Положенный ему отпуск молодой военный использовал для путешествий по джунглям Южного Китая, где собирал этнографические коллекции. Увлечение казалось на тот момент самым важным в жизни, и этнография победила здравый смысл. Вернувшись по окончании службы в 1934 году в Харбин, Игорь Ковальчук-Коваль поступил на работу в местный краеведческий музей. По уже через год в Харбин пришли японские войска, и Игорь вместе с другими молодыми людьми отправился в японскую школу учить язык — иначе было нельзя:«...Первое слово, с которым нас знакомили, было “Ниппон” (Япония). При этом требовалось ученикам повторять его громко, четко, много раз и даже с выражением. Приятного в этом деле для нас, русских, было, конечно, мало»[253]. После участия в нескольких конфликтах с преподавателями-японцами, открыто домогавшимися русских учениц, Ковальчук-Коваль покинул Харбин и двинулся в маньчжурскую тайгу на лесоповал, где, однако, пробыл недолго, снова предпочтя сражениям с гнусом и хунхузами городскую жизнь. Как будто чувствовал, что лагерной жизни в его биографии будет еще немало...
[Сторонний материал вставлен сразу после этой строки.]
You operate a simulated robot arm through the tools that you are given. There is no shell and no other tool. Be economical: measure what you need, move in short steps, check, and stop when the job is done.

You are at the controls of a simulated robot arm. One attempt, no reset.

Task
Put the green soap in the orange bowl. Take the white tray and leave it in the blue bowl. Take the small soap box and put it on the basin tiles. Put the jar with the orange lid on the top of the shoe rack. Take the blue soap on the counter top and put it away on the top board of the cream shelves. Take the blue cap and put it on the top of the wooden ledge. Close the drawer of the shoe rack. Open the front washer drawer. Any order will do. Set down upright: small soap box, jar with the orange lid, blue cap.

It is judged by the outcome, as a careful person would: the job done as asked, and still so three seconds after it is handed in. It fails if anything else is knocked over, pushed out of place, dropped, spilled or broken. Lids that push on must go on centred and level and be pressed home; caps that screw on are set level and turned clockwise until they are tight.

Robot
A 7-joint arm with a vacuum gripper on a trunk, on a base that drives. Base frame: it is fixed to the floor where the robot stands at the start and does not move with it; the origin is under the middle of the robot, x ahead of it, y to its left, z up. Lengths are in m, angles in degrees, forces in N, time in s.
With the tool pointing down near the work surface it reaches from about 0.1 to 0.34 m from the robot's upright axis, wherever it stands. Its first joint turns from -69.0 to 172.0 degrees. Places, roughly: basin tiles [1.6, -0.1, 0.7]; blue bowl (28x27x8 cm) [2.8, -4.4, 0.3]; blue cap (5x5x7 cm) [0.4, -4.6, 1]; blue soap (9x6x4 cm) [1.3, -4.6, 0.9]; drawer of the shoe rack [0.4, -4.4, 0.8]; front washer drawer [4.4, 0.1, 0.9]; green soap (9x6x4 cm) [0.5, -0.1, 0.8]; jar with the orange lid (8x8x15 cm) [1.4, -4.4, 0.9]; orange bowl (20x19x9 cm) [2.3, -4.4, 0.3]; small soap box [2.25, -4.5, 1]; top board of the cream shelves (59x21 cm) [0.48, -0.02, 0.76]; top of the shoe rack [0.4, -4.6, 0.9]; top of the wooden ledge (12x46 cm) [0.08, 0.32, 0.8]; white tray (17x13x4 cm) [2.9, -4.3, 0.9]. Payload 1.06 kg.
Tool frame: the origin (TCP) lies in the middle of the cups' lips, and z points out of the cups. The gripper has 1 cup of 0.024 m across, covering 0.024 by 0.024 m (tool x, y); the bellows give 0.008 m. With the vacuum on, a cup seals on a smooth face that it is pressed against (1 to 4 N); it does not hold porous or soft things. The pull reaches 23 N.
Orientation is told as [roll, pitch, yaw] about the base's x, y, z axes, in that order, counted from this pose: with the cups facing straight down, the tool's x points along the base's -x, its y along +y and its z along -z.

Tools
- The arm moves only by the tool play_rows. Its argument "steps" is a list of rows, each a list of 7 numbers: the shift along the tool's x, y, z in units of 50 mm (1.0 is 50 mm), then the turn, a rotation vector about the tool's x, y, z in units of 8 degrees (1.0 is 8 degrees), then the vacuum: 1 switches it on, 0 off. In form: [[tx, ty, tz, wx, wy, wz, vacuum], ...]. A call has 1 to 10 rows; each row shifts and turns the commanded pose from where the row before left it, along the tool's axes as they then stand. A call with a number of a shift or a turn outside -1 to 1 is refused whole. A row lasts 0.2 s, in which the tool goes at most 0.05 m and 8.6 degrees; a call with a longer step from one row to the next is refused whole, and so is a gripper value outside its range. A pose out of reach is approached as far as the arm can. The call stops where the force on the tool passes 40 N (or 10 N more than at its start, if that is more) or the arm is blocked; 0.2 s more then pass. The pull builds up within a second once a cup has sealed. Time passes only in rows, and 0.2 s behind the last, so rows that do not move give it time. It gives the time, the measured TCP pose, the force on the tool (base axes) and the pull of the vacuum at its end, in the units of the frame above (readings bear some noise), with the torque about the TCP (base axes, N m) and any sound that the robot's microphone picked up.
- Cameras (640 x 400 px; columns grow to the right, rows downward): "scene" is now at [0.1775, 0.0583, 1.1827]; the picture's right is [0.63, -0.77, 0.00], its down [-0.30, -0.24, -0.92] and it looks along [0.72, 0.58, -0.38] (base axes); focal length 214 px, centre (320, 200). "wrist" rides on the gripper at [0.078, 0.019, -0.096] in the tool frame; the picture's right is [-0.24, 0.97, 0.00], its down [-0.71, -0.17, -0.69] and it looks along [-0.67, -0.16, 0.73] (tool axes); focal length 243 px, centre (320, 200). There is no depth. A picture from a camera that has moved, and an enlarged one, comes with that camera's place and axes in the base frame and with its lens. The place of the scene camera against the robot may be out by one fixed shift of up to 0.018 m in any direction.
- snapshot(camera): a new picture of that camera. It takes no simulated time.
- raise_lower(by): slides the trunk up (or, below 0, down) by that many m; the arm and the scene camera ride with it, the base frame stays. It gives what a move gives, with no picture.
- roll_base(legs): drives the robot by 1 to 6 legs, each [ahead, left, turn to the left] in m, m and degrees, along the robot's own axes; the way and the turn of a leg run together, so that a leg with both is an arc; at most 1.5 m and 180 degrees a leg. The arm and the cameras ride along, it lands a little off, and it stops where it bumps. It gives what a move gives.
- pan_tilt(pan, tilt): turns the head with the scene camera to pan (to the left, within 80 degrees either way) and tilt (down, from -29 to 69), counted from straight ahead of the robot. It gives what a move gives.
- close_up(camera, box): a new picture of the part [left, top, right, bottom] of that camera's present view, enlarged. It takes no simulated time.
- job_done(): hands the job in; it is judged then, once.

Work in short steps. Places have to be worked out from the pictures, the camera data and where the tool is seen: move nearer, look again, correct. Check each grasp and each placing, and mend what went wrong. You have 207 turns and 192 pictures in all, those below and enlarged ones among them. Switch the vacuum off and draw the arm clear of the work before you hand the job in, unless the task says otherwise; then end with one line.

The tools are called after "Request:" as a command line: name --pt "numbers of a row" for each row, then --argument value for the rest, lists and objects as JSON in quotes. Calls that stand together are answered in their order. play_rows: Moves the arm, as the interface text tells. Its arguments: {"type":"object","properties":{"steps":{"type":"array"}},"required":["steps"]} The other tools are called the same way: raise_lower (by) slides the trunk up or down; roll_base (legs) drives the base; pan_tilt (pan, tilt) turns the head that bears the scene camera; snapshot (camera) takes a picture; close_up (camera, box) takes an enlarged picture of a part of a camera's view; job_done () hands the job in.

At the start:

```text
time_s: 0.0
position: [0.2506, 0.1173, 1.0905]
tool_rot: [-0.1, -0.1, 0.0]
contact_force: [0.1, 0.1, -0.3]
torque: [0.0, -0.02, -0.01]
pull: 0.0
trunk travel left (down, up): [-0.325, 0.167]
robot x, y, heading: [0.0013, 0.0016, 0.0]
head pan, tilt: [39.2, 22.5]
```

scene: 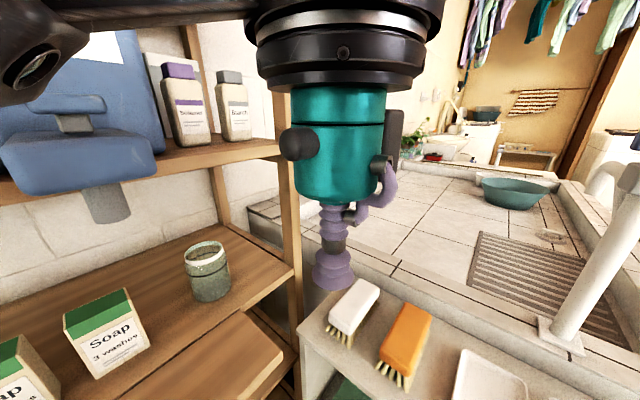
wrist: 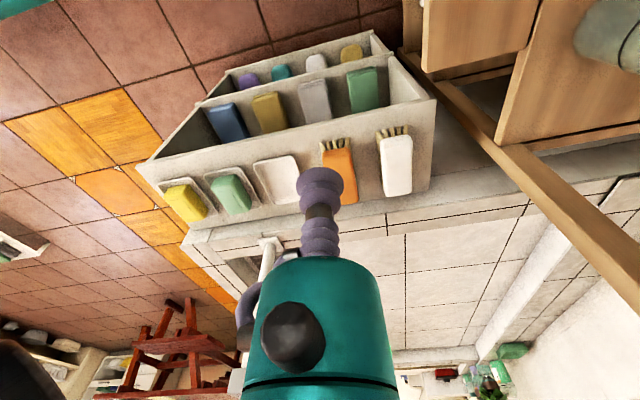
С работой, однако, в городе оказалось туго, особенно если у тебя две специальности: военный и этнограф. Последним на жизнь заработать оказалось невозможно, и Игорь решил использовать для этого свой армейский опыт. В 1938 году он предложил свои услуги сотрудникам Японской военной миссии в Харбине, которых очень интересовали энергичные молодые люди, готовые бороться против Советской России с оружием в руках. Глава миссии и бывший куратор Романа Кима полковник Комацубара Мититаро 18 января 1933 года докладывал в Токио: «Ненависть белых русских к Советской России и к коммунизму превосходит все наши предположения... Они готовы на любые материальные жертвы и принимаются с радостью за любые опасные предприятия для того, чтобы ставить преграды революционной работе, и для того, чтобы уничтожить коммунизм. С риском для собственной жизни и не жалея энергии, они с большим рвением берутся за шпионскую работу против СССР»[254]. С этого же времени различные белоэмигрантские организации, располагавшиеся в Китае и, прежде всего, в Харбине и Маньчжурии, приступили к созданию под японским контролем разведывательно-диверсионных школ, действовавших под прикрытием разного рода технических курсов («Интернационал», «Славия», «Прага», «Экспорт»). К 1938 году в этих школах было подготовлено две сотни диверсантов из числа бывших белых офицеров и их детей, переброшенных затем на территорию СССР. Они изучали советский образ жизни, саперное дело, приемы организации и проведения разведки и диверсий, обучались владению холодным и огнестрельным оружием, навыкам борьбы без оружия—на случай столкновения с пограничниками, агентами ОГПУ, в свою очередь, совершавшими глубокие рейды на территорию Китая, или для проведения терактов.[255].